Driverless vehicle science encompasses a wide variety of technologies, including radar, laser, GPS (Global Positioning System), computer vision, and odometry (motor sensor data analysis). Advanced control systems analyze the collected sensory data and calculates the safest possible vehicular maneuver in street traffic or on the highway.
Tesla’s and Volvo’s “Autopilot” technologies lead the pack at the present time. According to a 2017 Business Insider article, the National Highway Traffic Administration (NHTA) reports that crash rates for Tesla vehicles has dropped 40 percent since their “Autopilot” system was first installed in 2015.
How much will the addition of this new technology add to the sticker price of the vehicle?
Presently, this “Autopilot” technology is projected to add $7,000 to $10,000 to the cost of the sticker price of the vehicle by 2025, according to HIS Markit. According to Forbes, a Tesla Model 3 with the “Autopilot” option, will add $5,000 to the overall price of the vehicle, for a total price of $49,000.
A recent article in the Harvard Business Review (HBR) reported that as many as 23 million self-driving cars could be on the roads by 2035.
How will this new technology affect auto insurance premiums?
The same HBR study projects that the auto insurance industry could see a $25 billion loss of premiums by 2035 as a result of driverless car technology. Even in a $200 billion auto insurance market, a $25 billion hit is significant.
Why the revenue dip? The reasoning goes something like this: 90 percent of motor vehicle crashes are caused (in part) by human error, according to a study by the Center for Internet and Society. The theory goes that if driverless car technology significantly reduces the “human” factor, the potential liability to that driver would also be greatly reduced. And if the human liability is decreased, then the lower level of risk could be reflected in reduced premiums for policyholders.
Could driverless cars eventually put the auto insurance industry out of business?
Doubtful. Many insurance experts speculate that since autonomous car manufacturers will be assuming more risk than the humans in the vehicle going forward, the insurance liability should fall on the automaker, not the driver.
“Under the current structure that we have today, it is the manufacturers who will bear the liability in that situation, because the driver isn’t going to be doing anything,” says Geoffrey Drake, a partner at King & Spalding’s Tort Litigation & Environmental Group, in a recent Business Insider article.
The additional insurance liability coverage would be added to price of the vehicle. According to a report on NPR, Michigan recently passed a law that mandates that driverless car manufacturers must assume liability for all of its vehicles.
But there is a bright side for car manufacturers. Shifting the liability insurance burden to the automakers could be very beneficial to them, from a business perspective, in the form of new, untapped revenue streams. First, if driverless car companies get into the auto insurance business, it could open up a whole new profit center for the company. Second, the data collected from the “Autopilot” system, could be used internally and externally. The analytics on that data could be used in many ways, including sharpening customer profiling. Sharper and more data-rich consumer profiles could make future sales and marketing initiatives more precise in execution.
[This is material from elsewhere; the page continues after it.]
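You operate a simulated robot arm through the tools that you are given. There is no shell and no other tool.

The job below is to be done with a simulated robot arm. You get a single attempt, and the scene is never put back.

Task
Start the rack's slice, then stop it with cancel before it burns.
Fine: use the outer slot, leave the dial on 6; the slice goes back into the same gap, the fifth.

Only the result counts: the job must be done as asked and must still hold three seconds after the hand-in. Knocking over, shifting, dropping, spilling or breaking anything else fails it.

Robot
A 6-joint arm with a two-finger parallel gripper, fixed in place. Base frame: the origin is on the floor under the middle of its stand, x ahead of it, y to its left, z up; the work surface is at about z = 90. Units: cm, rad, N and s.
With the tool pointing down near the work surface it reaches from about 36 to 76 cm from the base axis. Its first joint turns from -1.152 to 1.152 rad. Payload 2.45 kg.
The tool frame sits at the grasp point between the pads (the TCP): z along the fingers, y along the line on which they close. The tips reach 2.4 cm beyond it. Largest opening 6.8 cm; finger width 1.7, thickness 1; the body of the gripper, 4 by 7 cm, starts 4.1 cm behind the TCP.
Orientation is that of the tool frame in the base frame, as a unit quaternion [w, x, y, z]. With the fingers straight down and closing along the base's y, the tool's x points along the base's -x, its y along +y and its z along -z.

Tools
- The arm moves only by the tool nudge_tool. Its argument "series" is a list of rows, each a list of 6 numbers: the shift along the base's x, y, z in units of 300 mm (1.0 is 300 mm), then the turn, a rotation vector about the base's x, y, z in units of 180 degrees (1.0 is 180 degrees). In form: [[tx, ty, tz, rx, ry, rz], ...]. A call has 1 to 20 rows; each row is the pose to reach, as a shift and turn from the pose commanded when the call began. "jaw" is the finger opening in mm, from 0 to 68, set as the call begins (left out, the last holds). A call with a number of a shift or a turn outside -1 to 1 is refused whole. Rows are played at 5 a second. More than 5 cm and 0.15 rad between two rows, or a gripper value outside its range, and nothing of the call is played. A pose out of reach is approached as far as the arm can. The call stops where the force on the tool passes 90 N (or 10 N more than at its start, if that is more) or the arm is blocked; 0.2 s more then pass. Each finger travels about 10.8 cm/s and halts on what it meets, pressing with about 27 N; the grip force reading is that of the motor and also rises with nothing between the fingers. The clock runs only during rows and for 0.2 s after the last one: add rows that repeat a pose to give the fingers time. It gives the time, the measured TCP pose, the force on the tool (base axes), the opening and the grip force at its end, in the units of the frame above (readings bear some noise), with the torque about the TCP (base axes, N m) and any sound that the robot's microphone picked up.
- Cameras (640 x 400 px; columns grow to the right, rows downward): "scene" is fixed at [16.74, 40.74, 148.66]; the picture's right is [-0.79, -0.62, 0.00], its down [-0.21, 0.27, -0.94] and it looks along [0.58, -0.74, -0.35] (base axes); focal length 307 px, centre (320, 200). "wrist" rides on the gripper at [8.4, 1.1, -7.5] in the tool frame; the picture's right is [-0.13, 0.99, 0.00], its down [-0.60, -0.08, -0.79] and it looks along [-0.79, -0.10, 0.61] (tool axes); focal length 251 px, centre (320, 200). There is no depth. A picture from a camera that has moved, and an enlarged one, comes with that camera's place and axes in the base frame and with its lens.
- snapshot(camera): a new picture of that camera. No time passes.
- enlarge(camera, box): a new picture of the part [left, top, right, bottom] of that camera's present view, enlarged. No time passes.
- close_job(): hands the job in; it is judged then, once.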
“I think the (auto) companies with really strong brand positioning, if they get out in front of this, and used the big data and analytics and real time situational awareness, they’ll do just fine to create new value,” says Lawrence Burns, a retired GM executive and professor, in a 2016 article in Forbes.
If I get a driverless car, I don’t really have to pay attention to my driving, right?
If you think being in the driver’s seat of a driverless car will now allow you to simultaneously play a video game, tweet your peeps, put on make-up, and Instagram your breakfast burrito…snap out of it! Driving a car is serious business. It doesn’t matter who (or what) is actually controlling the vehicle. That responsibility shouldn’t be taken lightly.
Are driverless cars accident-proof?
No. Driverless cars are NOT perfect. At least not so far. According to the Business Insider, in May 2016, a Tesla Model S with Autopilot, was involved in a major accident, killing its owner. The Tesla failed to brake when a truck made a left turn in front of it. The car’s sensors failed to react to the truck’s turn…and the driver paid the ultimate price. “The self-driving cars will need to have data recorders which will give all the information needed to determine the circumstances around a crash. This will then be up to the courts to elevate this (issue) and decide on the liabilities,” says Anders Eugensson, Volvo’s director of government affairs.
Does that mean that auto insurance for drivers will eventually become obsolete?
Probably not. Here’s why. There was an ironic epilogue to the Tesla Model S accident referenced above. After a six-month investigation, the National Highway Traffic Safety Administration (NHTSA) determined that Tesla’s Autopilot system was not at fault, because the driver himself had a full 7 seconds to brake the car, but failed to do so.
In this case, the deceased driver could’ve been held libel for this particular accident, not the auto manufacturer, so there are grey areas, for sure. Especially if liability lawyers are involved. So it’s probably still prudent for drivers to carry some form of liability insurance protection on themselves (and potential passengers) as a precaution.
The good news is, if the number of auto accidents does drop significantly, insurance companies could potentially start lowering premiums to consumers. And if insurers are allowed access to the data gathered by these Autopilot-type systems, this data could be beneficial in helping insurance companies develop more precise underwriting models.
What is the long-term future for driverless cars?
Who knows? A lot will depend on how many auto accidents can be attributed to driverless cars, and how much of a financial liability (i.e. lawsuits, product recalls, etc.) these cars pose for their manufacturers. If driverless cars can put a significant dent in lowering the annual motor vehicle traffic death rate in the U.S. (over 35,000 in 2015, according to the NHTSA), then these automatic autos are more than likely to be here to stay.